TASK BRIEF:
Continue the text segment that opens with "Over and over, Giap".

DATASET ROWS:
____

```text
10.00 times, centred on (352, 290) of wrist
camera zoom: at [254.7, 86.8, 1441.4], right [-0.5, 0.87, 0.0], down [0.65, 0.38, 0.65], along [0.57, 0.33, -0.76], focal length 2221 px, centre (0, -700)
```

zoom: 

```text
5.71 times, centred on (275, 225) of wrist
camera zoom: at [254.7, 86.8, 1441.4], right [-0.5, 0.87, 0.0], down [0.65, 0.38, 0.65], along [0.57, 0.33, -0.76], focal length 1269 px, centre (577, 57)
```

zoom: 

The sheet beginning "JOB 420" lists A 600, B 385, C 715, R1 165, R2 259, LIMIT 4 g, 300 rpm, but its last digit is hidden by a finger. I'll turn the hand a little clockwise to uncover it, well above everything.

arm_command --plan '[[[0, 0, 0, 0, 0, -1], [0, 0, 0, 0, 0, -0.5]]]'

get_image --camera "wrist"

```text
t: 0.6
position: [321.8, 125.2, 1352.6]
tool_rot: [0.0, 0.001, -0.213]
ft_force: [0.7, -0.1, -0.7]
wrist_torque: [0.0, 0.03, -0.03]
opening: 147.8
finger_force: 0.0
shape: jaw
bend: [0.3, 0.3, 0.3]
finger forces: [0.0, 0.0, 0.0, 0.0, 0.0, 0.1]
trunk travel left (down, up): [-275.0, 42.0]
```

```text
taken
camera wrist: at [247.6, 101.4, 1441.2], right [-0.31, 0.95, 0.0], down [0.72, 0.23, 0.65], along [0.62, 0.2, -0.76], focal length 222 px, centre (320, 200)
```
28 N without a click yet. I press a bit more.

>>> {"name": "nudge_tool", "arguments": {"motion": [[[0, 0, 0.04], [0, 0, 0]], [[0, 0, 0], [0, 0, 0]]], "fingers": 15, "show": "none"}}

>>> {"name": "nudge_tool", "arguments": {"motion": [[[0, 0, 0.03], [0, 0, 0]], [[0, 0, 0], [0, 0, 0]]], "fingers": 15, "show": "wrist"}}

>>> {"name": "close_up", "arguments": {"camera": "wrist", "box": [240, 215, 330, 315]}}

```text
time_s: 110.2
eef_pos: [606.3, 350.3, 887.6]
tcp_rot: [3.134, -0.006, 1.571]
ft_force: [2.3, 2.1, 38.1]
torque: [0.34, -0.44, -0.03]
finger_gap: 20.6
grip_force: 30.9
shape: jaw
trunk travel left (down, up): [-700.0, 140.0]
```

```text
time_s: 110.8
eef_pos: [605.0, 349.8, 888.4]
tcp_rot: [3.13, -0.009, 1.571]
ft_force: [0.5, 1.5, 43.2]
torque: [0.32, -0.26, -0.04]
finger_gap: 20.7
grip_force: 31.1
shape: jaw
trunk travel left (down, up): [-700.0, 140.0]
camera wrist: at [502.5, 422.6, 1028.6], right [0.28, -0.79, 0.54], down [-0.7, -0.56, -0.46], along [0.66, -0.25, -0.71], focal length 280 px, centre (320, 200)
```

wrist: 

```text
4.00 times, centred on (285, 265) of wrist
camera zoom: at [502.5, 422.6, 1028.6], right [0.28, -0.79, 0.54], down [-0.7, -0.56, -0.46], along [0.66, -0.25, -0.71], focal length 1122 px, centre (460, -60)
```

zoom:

____

TEXT SEGMENT:
Over and over, Giap stated: “The principle which we adhered, contenting ourselves with attacking when success was certain, refusing to give battle likely to incur losses or engage in hazardous actions.” This was his approach at Dien Bien Phu, where Giap rejected Chinese advice for a single massive human wave assault. Instead, he planned and executed a two-month siege.
In 1967, the North Vietnamese were transitioning from a pure guerilla war into the phase two “equilibrium” state of limited major battles, to create ambush opportunities. At this point in time, Giap believed the NVA should continue with the doctrine of “attacking only when success was certain.”
American War Outlook December 1967
At the end of 1967, the American military was pursuing its objectives, and believed that they were being met. The Joint Chiefs of Staff, JCS thought that the NVA was paying a high price for its aggression, and that the trend was favorable to free world forces. Progress was being made, although slow, on military, political, and economic fronts.
MACV was committed to a policy of avoiding a wider war with China, with no invasion plans of North Vietnam or attempts to overthrow its government. However, the JCS felt that US military power was restrained, reducing its effectiveness. The prolonged, graduated basis of operations allowed the NVA to adjust psychologically, economically, and militarily. The enemy still took advantage of sanctuaries in Cambodia and Laos, and infiltration via the Ho Chi Minh trail was a problem.
General Westmoreland was more optimistic. He thought increased troop levels and logistics would provide a basis for offensive operations. Authorized troop levels increased from 470000 to 525000 at the end of 1967. Westmoreland stated: ” . . . our  operations were primarily holding actions characterized by border surveillance, reconnaissance to locate enemy forces, and spoiling attacks to disrupt the enemy offensive. As a result of our buildup and successes, we were able to plan and initiate a general offensive. We now have gained the ‘tactical’ initiative, and are conducting continuous small and occasional large scale offensive operations to decimate the enemy forces; to destroy enemy base areas and disrupt his infrastructure; to interdict his land and water LOC’s and to convince him, through the vigor of our offensive and accompanying psychological operations, that he faces inevitable defeat.”
Indeed, MACV had reacted to the NVA border battles through most of 1967. The Americans thought this would continue in 1968. Khe Sanh, Dak To, and Tay Ninh Province were the main attack areas of the NVA and VC in 1967.
General Westmoreland made this assessment of NVA/VC capabilities. (Paraphrased)
-The NVA can attack at any time selected targets in I, II, and III CTZ in up to division strength, and in IV CTZ in up to regimental strength, supported by local force and guerrillas.
(1) In I CTZ, the 324B and 341st NVA divisions can attack objectives in the DMZ area (Quang Tri Province) with elements of the supported by one separate regiment. Additionally, the 2d NVA division and two regiments of the 3d NVA division can attack objectives in Quang Tin, Quang Ngai, Thua Tien, and Quang Nam Provinces.

____

EXPECTED ANSWER:
(2) In II CTZ, the the 1st and 10th NVA divisions can attack Western Pleiku, Southern Kontum, or Northern Darlac Provinces. One regiment of the 3d NVA Division can attack in Northern Binh Dinh Province, and in Phu Yen and Northern Khanh Hoa Provinces with elements of the two regiments of the 5th NVA Division.
(3) In III CTZ, the 9th VC and 7th NVA Divisions can attack in Tay Ninh, Binh Long, Binh Duong, or Phuoc Long Provinces, and in Phuoc Tuy and Southern Long Khanh Provinces with elements of the 5th VC Division. He also can sabotage GVN and FW shipping transiting the Rung Sat Special Zone with a Sapper Battalion; harass installations and LOC’s in Gia Ding Province with elements of the 165A VC Regiment. He has the capability of continuing his terror campaign in Saigon/Cholon.
(4) In IV CTZ, he can attack in up to regimental strength in Chuong Thien and Dinh Tuong Provinces, and in up to reinforced battalion strength throughout the rest of the CTZ. Militia and guerrilla forces predominate, and emphasis is on harassing attacks and local actions to consolidate and extend his control.-
This lists nine identified NVA/VC divisions. However, it does not mention any major attacks in cities. In reference to Saigon, it only mentions terror attacks. (Suicide bombings)
MACV also predicted that the NVA would continue to follow Giap’s strategic doctrine. The command believed that in the coming 1968 year, the NVA “would pursue objectives, strategy, and major tactics, as derived from the principles of insurgency warfare. (or ‘Wars of National Liberation’) These are essentially political in nature, and have been described by Mao Tse Tung and Vo Nguyen Giap.”
The enemy preferred strategy, according to MACV was as follows: “Defense Minister Vo Nguyen Giap, whose view has prevailed as seen by our experience, favors a “defensive/offensive” version of strategic mobility consisting of these factors: (1) Developing strong, multi-division forces in dispersed regions accessible to supplies and security. (2) Enticing [enemy] forces into prepared positions where dug-in communist forces may inflict heavy casualties upon them. (3) Conducting concurrent, intensified guerrilla and harassment pressure counter-wide to tie down our forces, destroy small units, attack morale, and extend his control.”
Operation Rolling Thunder had been going on since 1965. This bombing campaign of North Vietnam had many international political ramifications, and its management had evolved into a weekly review of targets by President Johnson. This was referred to as “Target Tuesday.”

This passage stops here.